• **Text**:
* * *
*THE CURATOR LONGLISTED FOR 2021 CWA GOLD DAGGER!*
*BLACK SUMMER LONGLISTED FOR 2020 CWA GOLD DAGGER!*
* THE PUPPET SHOW WINS THE 2019 CWA GOLD DAGGER! *
This is official. You haven’t imagined it. This really is the website of M. W. Craven, author of, among others, the Washington Poe/Tilly Bradshaw series. I know it’s mine as I wrote the words myself.
Come on in . . .
Inside these pages you’ll hear about special offers before anyone else. You’ll get the occasional freebie. You’ll find out about any upcoming festival, library and bookshop appearances (so you can be elsewhere). You’ll also get the scoop on how I try and portray some of the awful things that humans do to each other and the stories and dark humour that surrounds the people who are charged with cleaning it all up. You’ll find out where the idea for Poe and Tilly came from, how I use my experiences as a former probation officer to impart dark realism in my writing, why giving your protagonist a dog is a terrible idea (it really is . . .). Some of it might make your stomach churn, some of it might make you despair at human nature and some of it should make you laugh out loud. I promise you one thing though: it won’t be boring . . .
Writing is a solitary business. Long hours staring at a blank screen, wondering why my imaginary friends aren’t talking to me anymore, cursing the day some pretentious arsehole said the worst thing you’ll ever write is better than the best thing you didn’t write. Typing the modern-day hieroglyphics that readers will one day convert into pictures inside their heads . . . So, speak up. Talk to me. Tell me what you think. I love hearing from readers and I try my best to answer every email. Rest assured, if I don’t, the fault is yours not mine . . .
Anyway, feel free to dive into the dark recesses of my imagination. I do hope you can stay a while.
ABOUT M. W. CRAVEN
I was, and remain, a happy person. I love to laugh and I’m forever on the lookout for new and innovative ways to do this. Other than my father dying when I was fourteen, I had a brilliant childhood. I was born in Carlisle but grew up in Newcastle. When I was sixteen I joined the army by accident (may that wily recruiting sergeant have a lifetime of TV programmes with incorrectly synced audio . . .). I spent the next decade travelling the world sweeping leaves. When every leaf was off every tree in every barrack in Germany, and safely in a bin liner, I dug a tunnel with a reconditioned mess-tin and escaped.
At a loose end, I considered becoming an expert in otters (sadly this is true). To further this aim I did a degree in social work. Thirty-one years after I’d left Cumbria as a babe-in-arms, heralded by the seven trumpets of the apocalypse, I returned to take up a probation officer role in Whitehaven. It was . . . boisterous.
* * *
• **Data section**:
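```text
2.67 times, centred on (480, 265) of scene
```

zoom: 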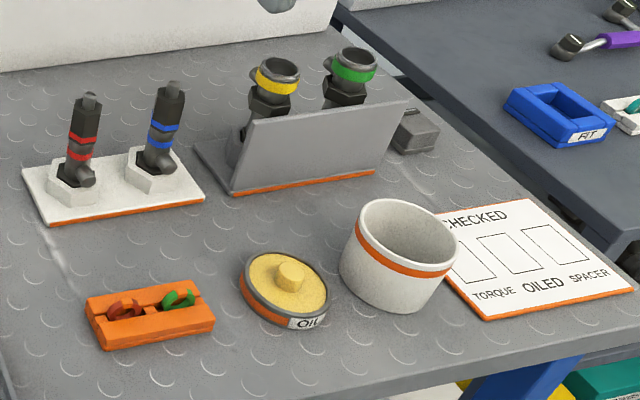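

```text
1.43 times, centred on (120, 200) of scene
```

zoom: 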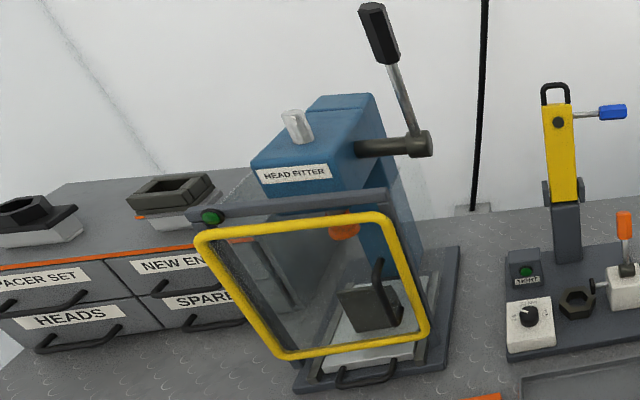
* * *
• **What is expected**: I need one stretch of the text verbatim, from "Writing is a" to "stay a while.".

• **Exercise response**:
Writing is a solitary business. Long hours staring at a blank screen, wondering why my imaginary friends aren’t talking to me anymore, cursing the day some pretentious arsehole said the worst thing you’ll ever write is better than the best thing you didn’t write. Typing the modern-day hieroglyphics that readers will one day convert into pictures inside their heads . . . So, speak up. Talk to me. Tell me what you think. I love hearing from readers and I try my best to answer every email. Rest assured, if I don’t, the fault is yours not mine . . .
Anyway, feel free to dive into the dark recesses of my imagination. I do hope you can stay a while.